Growing sunflowers (Helianthus annuus) are the current rage. Sunflowers are native to Central America and have been cultivated for thousands of years. Sunflowers are classified as annuals, living one growing season, and often returning the following spring from seeds dropped the previous fall. Some gardeners put out large beds to feed the birds.
Sunflowers come in many varieties, some 3-5 feet tall with yellow, cream, or red flowers; others 10 feet and more tall giants with sturdy stems and blooms nearly a foot across. Most varieties mature in 70 to 90 days or more. Read the seed package for plant heights and harvest time (ripening).
Sunflowers are easy to start from seed. Sow seeds 4-6 inches apart and cover them with plastic mesh or screen until several have poked their heads up (germinated). Otherwise, birds and animals may dig the seeds up. You can also start seeds in a small protected seedbed, seed flat, or pot and transplant each individually when they’re a few inches tall. For a head start on spring, you may opt to begin 2 to 3 weeks earlier indoors in individual peat pots. Sow 1 to 2 seeds per pot, and thin to one before planting outdoors after the spring frost period.

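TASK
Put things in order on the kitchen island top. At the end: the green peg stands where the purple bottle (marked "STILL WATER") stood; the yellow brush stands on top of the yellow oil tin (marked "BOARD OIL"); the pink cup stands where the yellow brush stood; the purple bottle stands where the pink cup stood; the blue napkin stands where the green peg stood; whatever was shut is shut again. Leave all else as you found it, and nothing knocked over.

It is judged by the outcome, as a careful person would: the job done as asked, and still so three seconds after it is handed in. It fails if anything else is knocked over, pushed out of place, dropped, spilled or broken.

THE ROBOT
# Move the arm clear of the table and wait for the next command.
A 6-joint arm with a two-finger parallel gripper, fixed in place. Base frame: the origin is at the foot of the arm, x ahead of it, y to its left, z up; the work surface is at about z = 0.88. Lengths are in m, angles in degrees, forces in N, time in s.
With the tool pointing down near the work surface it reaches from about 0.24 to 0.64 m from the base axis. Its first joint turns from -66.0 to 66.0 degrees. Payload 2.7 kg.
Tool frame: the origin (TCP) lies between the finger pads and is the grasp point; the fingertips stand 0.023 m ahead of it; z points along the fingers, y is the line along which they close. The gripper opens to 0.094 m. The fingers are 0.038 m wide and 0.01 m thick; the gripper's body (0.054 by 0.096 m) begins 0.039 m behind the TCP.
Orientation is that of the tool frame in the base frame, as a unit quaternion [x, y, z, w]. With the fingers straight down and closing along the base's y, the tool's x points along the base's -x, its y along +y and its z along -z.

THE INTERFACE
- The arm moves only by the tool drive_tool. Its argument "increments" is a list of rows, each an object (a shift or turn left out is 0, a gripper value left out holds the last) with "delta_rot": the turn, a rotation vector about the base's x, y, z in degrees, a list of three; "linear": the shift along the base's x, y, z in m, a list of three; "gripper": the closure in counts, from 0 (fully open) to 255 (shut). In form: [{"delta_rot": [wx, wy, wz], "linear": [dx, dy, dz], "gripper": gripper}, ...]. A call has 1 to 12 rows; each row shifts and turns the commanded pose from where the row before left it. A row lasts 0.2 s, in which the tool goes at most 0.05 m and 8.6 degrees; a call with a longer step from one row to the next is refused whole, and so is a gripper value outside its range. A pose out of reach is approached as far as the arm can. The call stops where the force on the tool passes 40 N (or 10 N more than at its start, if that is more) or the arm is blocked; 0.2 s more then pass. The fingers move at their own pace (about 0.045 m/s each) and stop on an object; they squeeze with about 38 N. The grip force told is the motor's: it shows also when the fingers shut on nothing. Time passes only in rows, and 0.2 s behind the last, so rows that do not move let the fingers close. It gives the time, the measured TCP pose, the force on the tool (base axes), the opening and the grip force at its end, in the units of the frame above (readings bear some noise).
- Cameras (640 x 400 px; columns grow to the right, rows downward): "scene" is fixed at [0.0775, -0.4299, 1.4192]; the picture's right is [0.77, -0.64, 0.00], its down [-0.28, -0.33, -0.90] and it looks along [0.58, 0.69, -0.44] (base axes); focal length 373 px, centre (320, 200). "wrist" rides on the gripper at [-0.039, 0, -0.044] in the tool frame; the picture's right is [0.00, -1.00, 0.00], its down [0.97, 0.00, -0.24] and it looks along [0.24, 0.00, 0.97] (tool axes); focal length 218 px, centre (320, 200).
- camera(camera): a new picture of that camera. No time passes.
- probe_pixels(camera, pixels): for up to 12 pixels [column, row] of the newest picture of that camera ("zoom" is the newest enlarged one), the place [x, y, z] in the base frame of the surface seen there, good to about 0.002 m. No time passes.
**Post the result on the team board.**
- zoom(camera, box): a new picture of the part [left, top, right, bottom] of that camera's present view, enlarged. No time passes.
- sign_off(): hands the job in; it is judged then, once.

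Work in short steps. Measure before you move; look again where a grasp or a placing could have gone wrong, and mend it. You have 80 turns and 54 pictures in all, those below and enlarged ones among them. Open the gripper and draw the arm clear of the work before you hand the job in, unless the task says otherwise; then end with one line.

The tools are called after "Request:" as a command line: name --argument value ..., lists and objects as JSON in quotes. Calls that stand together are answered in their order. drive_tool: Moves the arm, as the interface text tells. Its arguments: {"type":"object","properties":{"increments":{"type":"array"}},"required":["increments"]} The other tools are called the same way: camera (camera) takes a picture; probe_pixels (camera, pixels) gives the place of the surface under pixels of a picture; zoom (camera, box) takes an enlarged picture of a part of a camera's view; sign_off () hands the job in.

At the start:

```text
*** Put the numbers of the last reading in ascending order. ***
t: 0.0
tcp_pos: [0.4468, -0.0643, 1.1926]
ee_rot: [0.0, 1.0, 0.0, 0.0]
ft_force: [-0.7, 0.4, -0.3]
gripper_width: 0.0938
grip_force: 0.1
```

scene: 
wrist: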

Sunflower plants grow well in average to rich soil. They grow best in full sun, but do tolerate light shade. They perform better in deep soil for roots to become firmly anchored to withstand strong winds and dry spells.
They do benefit from heavy feeding with 10-10-10 or an equivalent fertilizer at planting time and again 8-10 weeks later. Nitrogen (N) promotes plant growth and sturdiness. Adequate phosphorus (P) and potassium (K) in the soil increases flower bud numbers and bigger blooms.
Tall sunflowers serve as good companions interplanted with ground trailing cucumbers, melons, pumpkins, or squashes. Plant only 5-6 sunflowers per 100 square feet, so not to shade the vines below.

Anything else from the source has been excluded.